Sanremo 2022, ci sono più spot alle fiction della Rai che canzoni
Ornella Muti si è impappinata pur nel suo orgoglioso spacco inguinale alla Belen senza farfalla. E Morandi e Ranieri non mollano tinta e palco. Il riassunto della prima serata in versione express: chissà perché i motivetti sono sovrastati regolarmente da un quintale di altro, che deve essere esibito per consentire di oltrepassare l’una di notte e più
SANREMO. Morandi e Ranieri potrebbero ben lasciare che il capello vada per la sua natura, dio buono. Persino Baudo, una sera, buttò nella plastica il barattolo del colorante. Viene il momento in cui il buon senso estetico deve prevalere sull’aspirazione Dorian Gray. Facce anziane col ciuffo corvino è come uno smoking con le braghe della tuta.
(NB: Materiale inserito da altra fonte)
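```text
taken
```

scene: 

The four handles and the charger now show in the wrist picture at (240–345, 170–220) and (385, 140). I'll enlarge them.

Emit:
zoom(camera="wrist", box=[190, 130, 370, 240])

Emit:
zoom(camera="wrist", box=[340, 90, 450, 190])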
Istituzionale nel midollo, nazionalista per dovere, Sanremo mai potrà diventare X Sanremo, i geni non lo consentono, però una pompata di modernismo dopo settantuno anni, quasi settantadue (da sabato), se lo potrebbe concedere.
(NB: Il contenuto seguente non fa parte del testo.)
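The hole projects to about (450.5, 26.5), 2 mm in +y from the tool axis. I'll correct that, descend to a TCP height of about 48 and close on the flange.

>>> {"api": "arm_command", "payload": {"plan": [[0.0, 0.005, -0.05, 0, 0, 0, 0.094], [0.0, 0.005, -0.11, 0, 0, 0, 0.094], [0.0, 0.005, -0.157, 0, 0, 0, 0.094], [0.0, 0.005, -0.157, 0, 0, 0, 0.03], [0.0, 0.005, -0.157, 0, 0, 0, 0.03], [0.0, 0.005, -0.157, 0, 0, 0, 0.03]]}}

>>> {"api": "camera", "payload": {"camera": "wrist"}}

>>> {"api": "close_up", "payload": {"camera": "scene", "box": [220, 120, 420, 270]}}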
Se non altro evitarci le finte sorprese (i bigliettini di Fiorello), gli stupori concordati e quella frase che da sola potrebbe dare il diritto di premere il bottone rosso dell’atomica: è tutto in diretta.
Riecco Ama, Ama terzo per mancanza di gente volenterosa a volerlo sostituire, Mattarella lo sa bene. È un Paese con poche alternative. Dappertutto.
La botta coi Måneskin ha dato alla canzone un buon motivo di volare nel blu dipinto di blu, un vanto nazional popolare così come lo è Matteo Berrettini, number six in the tennis world, sperduto sul palco dell’Ariston, ma elegantissimo.
Oddio, la deb del festival Muti pareva più sperduta del gigante buono e ciò non era prevedibile. A parte riavvolgere ricordi — comprensibile destino di una diva al festival — e parlare prevalentemente di morti, Ornella si è impappinata pur nel suo orgoglioso spacco inguinale alla Belen senza farfalla.
Ah le canzoni.
Chissà perché i motivetti (da anziano li chiamo così, come una volta) sono sovrastati regolarmente da un quintale di altro, che deve essere esibito per consentire di oltrepassare l’una di notte e più. Esigenze di sponsor.
Insomma, cosa resta in testa del primo round del settantadue? Nel bene e nel male?
Fiorello irrompe, entusiasma una platea finalmente strapiena — «sono la vostra terza dose» — intimando ad Amadeus che il loro prossimo incontro sarà al funerale di uno dei due («se Dio va in ordine alfabetico…»). E la tv prende colore per un quarto d’ora.
Un mistico Achille Lauro che si tocca e si battezza plagiando persino se stesso. Si ricorda, ma non per sempre. Per carità.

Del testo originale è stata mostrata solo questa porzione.